Can NFTs Receive Trademark/IP Protection?

A trademark is a source indicator for specific Goods and/or Services that distinguishes it from that of others. Whether a person can file a trademark for an NFT depends on whether the NFT is part of a “series” or “collection.”

The USPTO only allows expressive works (i.e., music, video, art, writing) that are part of a collection to register because the source is identifiable. If you want to protect your NFT’s IP as an original work of authorship, consider filing for copyright registration. However, if your NFT appears as part of a series, you should considering protecting your IP broadly with a trademark filing.

An Example of a Collection or Series

For example, “Casablanca” is a famous movie title. However, the title is not associated with certain collection that shows the source from which Goods and/or Services emanate.

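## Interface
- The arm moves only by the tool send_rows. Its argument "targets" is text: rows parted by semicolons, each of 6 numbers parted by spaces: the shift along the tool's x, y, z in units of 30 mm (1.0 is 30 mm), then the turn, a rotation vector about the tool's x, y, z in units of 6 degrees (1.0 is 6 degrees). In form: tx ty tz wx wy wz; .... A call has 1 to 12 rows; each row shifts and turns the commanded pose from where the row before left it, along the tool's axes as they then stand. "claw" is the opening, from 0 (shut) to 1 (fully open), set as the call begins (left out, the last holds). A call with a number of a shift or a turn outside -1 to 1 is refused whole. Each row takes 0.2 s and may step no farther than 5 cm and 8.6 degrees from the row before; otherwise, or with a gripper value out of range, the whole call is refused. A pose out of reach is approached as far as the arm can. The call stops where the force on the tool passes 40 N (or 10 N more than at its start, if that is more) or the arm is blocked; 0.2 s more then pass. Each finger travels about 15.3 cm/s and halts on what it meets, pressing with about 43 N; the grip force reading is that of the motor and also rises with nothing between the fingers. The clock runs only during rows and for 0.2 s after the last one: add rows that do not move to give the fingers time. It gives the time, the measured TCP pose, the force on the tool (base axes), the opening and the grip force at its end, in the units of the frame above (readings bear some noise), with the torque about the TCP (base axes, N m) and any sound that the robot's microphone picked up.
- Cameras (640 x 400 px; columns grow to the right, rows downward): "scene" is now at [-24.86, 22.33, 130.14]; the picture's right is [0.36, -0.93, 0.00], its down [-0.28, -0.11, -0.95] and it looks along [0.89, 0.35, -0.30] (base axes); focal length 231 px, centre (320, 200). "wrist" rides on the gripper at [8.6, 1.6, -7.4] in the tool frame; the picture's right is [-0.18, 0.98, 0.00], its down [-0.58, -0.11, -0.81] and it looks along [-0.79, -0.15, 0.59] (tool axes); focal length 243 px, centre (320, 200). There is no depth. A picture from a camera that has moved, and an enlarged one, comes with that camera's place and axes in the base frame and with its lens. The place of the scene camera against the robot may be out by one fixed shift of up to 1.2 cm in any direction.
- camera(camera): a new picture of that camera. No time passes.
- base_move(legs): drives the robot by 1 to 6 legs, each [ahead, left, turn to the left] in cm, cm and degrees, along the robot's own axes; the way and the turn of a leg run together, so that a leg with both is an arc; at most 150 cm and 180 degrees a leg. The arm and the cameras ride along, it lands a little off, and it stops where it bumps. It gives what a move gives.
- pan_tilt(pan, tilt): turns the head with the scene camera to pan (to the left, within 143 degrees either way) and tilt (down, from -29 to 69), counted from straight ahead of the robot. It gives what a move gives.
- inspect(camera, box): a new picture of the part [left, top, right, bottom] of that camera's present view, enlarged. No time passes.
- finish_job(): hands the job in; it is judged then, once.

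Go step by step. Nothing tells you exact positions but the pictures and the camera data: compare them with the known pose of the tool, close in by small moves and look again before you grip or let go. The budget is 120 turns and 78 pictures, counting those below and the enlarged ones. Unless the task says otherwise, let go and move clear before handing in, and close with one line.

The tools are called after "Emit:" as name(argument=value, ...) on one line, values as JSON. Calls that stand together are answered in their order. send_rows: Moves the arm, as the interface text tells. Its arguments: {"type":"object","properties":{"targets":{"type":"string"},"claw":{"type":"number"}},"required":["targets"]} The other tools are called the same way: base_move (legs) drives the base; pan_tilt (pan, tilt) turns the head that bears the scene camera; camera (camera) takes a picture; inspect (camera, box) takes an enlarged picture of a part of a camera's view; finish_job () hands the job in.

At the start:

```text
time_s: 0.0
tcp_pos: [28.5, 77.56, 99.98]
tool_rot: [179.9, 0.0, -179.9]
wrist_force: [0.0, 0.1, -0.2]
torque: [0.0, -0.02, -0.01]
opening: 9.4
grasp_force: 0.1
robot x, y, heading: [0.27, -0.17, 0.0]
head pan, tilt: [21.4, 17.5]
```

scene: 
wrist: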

On the other hand, the movie “The Lord of the Rings” and the “Harry Potter” books form part of a series or collection and the source of Goods and/or Services are identifiable.

Put differently, if J.K. Rowling filed for a trademark protection for Harry Potter after the first book’s publication (i.e., only after “Harry Potter and the Sorcerer’s Stone’s” publication) she would receive a trademark Office Action refusal.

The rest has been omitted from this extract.